Virtualized vs. Physical Security
To provide more context on how virtualized security delivers unique benefits that physical security solutions lack, consider how virtualized vs. physical security is different in key areas like the following:
- Virtual machines hypervisors: Hypervisors – meaning the software that powers virtual machines – add another layer to software stacks that needs to be secure. Vulnerabilities in hypervisors themselves, as well as overly permissive access control policies that govern which users can do what with individual VMs, can create security risks that don’t apply in a physical environment that lacks hypervisors or virtual machines. Virtualized security addresses these unique security requirements of hypervisor technology.
- Containers: Containers – which are essentially a lightweight form of virtualization that relies on OS-level abstraction to host workloads instead of hypervisors – also create special security challenges that don’t apply to physical infrastructure. Virtualized security addresses risks like vulnerabilities inside container images or root-level access for processes running inside containers.
- Networking: To secure a network using physical security technology, you’d have to deploy physical switches that can run firewalls to enforce network security rules on packets as they flow across physical interfaces. But with virtualized security, you can implement firewalls in software in order to protect virtual networks, even if they are not directly tied to physical network infrastructure.

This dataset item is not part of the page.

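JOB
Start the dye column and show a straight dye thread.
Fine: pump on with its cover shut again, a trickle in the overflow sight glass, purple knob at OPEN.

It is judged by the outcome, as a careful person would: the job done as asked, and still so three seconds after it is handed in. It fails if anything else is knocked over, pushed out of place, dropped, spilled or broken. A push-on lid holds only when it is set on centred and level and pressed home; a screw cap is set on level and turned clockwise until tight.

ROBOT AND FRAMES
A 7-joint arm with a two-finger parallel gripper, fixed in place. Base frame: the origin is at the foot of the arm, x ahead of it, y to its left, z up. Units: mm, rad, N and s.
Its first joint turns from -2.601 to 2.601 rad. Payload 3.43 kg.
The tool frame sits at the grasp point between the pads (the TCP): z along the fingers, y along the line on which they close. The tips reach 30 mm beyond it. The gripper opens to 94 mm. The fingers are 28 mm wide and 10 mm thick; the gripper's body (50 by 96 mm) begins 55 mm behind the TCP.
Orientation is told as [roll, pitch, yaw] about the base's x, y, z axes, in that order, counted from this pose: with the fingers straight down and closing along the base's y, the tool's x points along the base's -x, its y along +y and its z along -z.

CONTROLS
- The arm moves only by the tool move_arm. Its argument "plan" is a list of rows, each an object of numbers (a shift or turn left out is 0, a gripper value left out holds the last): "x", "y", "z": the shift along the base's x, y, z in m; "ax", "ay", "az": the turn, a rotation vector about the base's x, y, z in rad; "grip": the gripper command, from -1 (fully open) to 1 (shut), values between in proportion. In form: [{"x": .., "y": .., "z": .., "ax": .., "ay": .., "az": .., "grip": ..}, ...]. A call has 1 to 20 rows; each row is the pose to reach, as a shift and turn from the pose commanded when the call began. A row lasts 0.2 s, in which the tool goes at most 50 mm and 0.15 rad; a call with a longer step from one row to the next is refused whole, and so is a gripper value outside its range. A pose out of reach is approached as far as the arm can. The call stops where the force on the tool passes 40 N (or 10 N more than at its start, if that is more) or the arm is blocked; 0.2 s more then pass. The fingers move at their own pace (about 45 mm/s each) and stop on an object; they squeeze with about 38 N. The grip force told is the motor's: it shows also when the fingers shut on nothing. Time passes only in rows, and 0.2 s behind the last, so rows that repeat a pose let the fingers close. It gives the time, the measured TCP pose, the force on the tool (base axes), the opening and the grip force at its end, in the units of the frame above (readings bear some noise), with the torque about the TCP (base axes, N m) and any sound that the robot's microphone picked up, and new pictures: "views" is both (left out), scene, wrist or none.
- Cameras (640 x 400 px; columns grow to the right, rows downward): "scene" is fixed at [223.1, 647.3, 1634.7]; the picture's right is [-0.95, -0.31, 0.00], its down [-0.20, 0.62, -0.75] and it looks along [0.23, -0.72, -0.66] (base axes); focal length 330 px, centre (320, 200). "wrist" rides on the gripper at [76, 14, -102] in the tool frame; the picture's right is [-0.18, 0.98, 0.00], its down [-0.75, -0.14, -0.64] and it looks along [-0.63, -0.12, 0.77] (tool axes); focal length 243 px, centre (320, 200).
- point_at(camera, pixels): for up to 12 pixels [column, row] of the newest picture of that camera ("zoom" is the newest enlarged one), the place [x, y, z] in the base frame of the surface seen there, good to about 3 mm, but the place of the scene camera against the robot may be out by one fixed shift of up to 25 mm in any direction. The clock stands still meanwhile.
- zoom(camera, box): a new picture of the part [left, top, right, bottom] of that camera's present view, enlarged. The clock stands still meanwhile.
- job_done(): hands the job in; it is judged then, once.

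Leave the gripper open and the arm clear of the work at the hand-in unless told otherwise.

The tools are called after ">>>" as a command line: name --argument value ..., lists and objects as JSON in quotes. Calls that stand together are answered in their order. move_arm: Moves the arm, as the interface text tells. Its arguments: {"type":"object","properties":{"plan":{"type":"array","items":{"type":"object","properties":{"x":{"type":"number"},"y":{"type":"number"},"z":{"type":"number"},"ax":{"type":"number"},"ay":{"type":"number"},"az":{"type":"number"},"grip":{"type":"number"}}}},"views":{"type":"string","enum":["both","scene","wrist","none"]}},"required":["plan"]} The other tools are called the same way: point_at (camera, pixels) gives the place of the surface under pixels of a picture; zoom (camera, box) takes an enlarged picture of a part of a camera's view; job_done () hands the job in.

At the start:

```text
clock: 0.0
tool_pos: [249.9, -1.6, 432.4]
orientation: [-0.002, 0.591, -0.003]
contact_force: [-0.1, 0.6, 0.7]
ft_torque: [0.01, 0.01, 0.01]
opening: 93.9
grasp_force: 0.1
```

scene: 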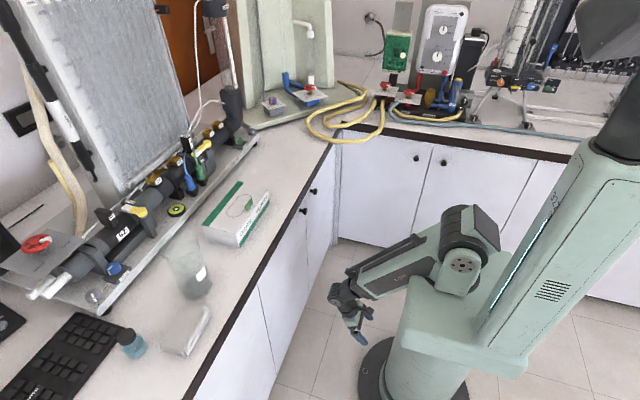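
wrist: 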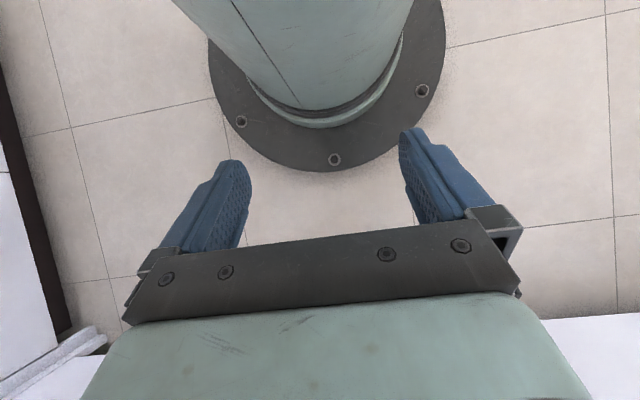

- Storage: Your ability to secure physical storage is limited to strategies like encrypting entire disks and enforcing access control rules at the file system level. With virtualized security, however, you get more flexible security policies that can be applied in a granular way to virtualized storage infrastructure. You can, for instance, apply different security rules to each object storage bucket in a scale-out storage pool, or apply different encryption policies to different disk partitions.

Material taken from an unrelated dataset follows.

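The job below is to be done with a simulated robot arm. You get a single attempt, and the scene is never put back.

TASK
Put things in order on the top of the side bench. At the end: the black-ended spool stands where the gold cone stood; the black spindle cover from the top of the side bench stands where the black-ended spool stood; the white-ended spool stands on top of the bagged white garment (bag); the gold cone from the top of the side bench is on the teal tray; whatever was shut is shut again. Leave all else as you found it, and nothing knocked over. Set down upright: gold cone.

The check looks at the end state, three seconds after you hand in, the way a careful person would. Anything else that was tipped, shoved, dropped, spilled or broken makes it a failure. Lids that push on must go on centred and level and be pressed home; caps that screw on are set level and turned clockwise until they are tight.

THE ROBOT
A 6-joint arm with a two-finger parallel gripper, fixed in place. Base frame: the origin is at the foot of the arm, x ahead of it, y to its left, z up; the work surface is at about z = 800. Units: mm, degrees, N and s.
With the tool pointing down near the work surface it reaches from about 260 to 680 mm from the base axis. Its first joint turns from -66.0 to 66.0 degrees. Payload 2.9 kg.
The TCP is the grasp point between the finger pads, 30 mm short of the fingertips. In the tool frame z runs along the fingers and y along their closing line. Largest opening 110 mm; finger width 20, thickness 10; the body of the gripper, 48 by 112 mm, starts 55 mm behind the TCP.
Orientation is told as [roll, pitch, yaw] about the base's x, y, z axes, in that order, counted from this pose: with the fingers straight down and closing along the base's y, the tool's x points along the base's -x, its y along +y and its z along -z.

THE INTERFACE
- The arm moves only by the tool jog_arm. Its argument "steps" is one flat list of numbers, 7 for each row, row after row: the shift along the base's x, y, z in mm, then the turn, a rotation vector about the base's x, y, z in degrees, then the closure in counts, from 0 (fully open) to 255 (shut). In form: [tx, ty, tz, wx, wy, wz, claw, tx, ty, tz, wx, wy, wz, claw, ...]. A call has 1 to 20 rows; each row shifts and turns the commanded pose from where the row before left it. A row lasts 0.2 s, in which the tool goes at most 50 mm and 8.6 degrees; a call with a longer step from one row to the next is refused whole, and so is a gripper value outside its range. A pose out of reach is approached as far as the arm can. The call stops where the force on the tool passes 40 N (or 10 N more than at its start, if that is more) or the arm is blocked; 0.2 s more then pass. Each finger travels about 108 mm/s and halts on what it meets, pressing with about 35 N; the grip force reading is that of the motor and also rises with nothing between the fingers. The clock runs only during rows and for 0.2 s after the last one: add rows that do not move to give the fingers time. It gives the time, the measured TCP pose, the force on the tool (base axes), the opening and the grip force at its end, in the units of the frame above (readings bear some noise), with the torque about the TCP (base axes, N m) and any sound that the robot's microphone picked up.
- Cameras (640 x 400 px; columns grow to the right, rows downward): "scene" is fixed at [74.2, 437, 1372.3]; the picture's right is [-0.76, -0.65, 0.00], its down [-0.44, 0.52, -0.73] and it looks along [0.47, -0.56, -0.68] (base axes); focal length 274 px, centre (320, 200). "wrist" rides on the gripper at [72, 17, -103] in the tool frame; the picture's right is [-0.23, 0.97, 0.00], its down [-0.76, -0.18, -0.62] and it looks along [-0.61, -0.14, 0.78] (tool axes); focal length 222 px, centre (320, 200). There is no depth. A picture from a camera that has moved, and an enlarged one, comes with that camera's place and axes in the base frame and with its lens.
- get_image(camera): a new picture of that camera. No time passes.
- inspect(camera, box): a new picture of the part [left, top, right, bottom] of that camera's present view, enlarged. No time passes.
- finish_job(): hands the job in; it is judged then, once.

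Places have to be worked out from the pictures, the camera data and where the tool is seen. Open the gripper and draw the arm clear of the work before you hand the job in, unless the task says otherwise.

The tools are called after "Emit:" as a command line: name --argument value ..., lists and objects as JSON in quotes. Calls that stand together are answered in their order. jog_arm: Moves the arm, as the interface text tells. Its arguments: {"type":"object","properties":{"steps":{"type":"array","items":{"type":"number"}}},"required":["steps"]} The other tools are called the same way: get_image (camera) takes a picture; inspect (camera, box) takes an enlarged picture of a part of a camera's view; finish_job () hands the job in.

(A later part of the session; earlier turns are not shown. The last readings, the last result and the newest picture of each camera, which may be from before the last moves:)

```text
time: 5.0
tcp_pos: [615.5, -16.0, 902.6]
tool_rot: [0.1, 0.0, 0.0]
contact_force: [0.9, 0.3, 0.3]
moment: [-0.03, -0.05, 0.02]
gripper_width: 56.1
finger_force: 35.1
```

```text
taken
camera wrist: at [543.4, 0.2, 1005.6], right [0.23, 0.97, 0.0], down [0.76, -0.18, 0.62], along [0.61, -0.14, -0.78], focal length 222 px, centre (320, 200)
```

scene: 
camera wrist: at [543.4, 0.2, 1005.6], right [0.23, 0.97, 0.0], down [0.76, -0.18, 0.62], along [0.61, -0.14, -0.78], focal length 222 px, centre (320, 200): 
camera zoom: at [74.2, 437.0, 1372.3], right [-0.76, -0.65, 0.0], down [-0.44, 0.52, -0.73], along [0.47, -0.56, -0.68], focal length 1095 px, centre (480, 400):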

How Safe Are Virtual Machines and Virtualized Infrastructure?
To be clear, virtual machines and other forms of virtualized infrastructure are not inherently less secure than physical infrastructure. In fact, in some respects, virtualized infrastructure is more secure because it provides a greater ability to segment workloads from one another and apply granular security policies on a workload-by-workload basis. If you run all of your workloads directly on a physical server, it’s much harder to isolate them and define different security policies for each application or storage resource.
In other respects, however, virtual machines and virtualized infrastructure create special security challenges. The main reason why is that virtualized infrastructure is more complex than physical infrastructure. Instead of having just a few physical servers and operating systems to manage, virtualized infrastructure might leave you with dozens, hundreds, or even thousands of VMs and containers.

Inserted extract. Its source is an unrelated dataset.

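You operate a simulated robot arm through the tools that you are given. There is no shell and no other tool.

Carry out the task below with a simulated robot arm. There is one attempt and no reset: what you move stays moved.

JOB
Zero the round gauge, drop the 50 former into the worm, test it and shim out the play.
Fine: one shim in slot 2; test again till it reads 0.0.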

What’s more, the networking and security resources on which virtualized workloads rely are often configured in complex, dynamic ways that make it harder to keep track of where security risks lie or to detect anomalies. For instance, it’s more difficult to trace malicious network activity to a specific host if you have virtualized infrastructure because the packets you’re tracing could be tied to a virtual network interface whose MAC address changes every time its VM restarts. Likewise, isolating malware within a scale-out, software-defined storage system is harder because you can’t simply segment a single compromised disk or file system. Instead, all of your physical disks and partitions are pooled into a single software-defined storage infrastructure.
Virtualized security helps teams stay ahead of the special security challenges that arise in highly complex and dynamic software-defined environments. It provides more flexibility and enables faster reaction to security threats than you could achieve by using physical security solutions alone.
VM Security in Cloud Computing vs. On-Premises
As noted above, virtualization technology can be used both in the cloud and on-premises. By extension, virtualized security is important in both types of environments.
That said, virtualized security tools and methodologies tend to be a bit different in the cloud because cloud admins and security teams have a lower level of access to the infrastructure they need to secure. In the cloud, users aren’t responsible for securing hypervisors or ensuring that the underlying physical servers that host VMs are secure. Cloud providers handle those tasks as part of their shared responsibility models.
That said, cloud customers are responsible for securing any workloads that they deploy on top of VMs or other virtualized infrastructure in the cloud. They must ensure that VM operating systems and applications are free of vulnerabilities. They should also use cloud providers’ Identity and Access Management (IAM) frameworks to define access control rules for virtualized infrastructure that follow the principle of least privilege.
These practices are important in an on-prem environment, too. But because businesses with on-prem infrastructure are responsible for securing the entire hosting stack, they need to address both physical and virtual security challenges that don’t apply in the cloud. In particular, they need to be sure to secure hypervisors, container runtimes, container images, container orchestrators, and any other virtualization (or lightweight virtualization) technologies that they use to power their workloads.
VM Security Best Practices
Regardless of whether your VMs or other virtualized workloads run in the cloud or on-prem, there are a core set of best practices that can help to keep them secure:
- Use trusted OS images: Provision VMs with images from a trusted source – like major Linux distributions or commercial OS vendors. Although even images from well-known sources could contain vulnerabilities, they are less likely on the whole to be insecure than obscure images or custom OS builds.
- Segment workloads: To the extent possible, create a different VM for each application you need to host. This is a best practice because it minimizes the risk that security problems with one application will impact other applications. If each application runs in its own VM, any exploits associated with the app will be limited to that VM.
- Define strict access controls: Typically, not everyone on your team needs full access rights to all VM resources – and granting excessive permissions creates security risks. Avoid those risks by defining granular access control policies on a user-by-user basis tailored to each user’s requirements. One user might only need to view VMs, for instance, while another should have the ability to create new VMs.
- Apply automatic updates: Automatically updating all layers of your VM hosting stack – which include not just the VM itself, but also the hypervisor and the OS of the underlying physical server, if you control it – is a best practice for helping to prevent vulnerabilities from creeping into your environment.
By the way, although we’re talking here mainly about VM security, many of these practices apply to containers, too. You should also use container images from trusted sources, segment containers to the extent possible, enforce least-privilege access permissions for containers, and ensure that you update containers to protect against vulnerabilities.
Conclusion
Virtualized infrastructure is everywhere today, and virtualized security is critical for protecting that virtualized infrastructure. Although physical security controls and tools remain important for businesses that are responsible for managing physical servers, virtualized security addresses the majority of security challenges that organizations face today, including both in the cloud and on-prem.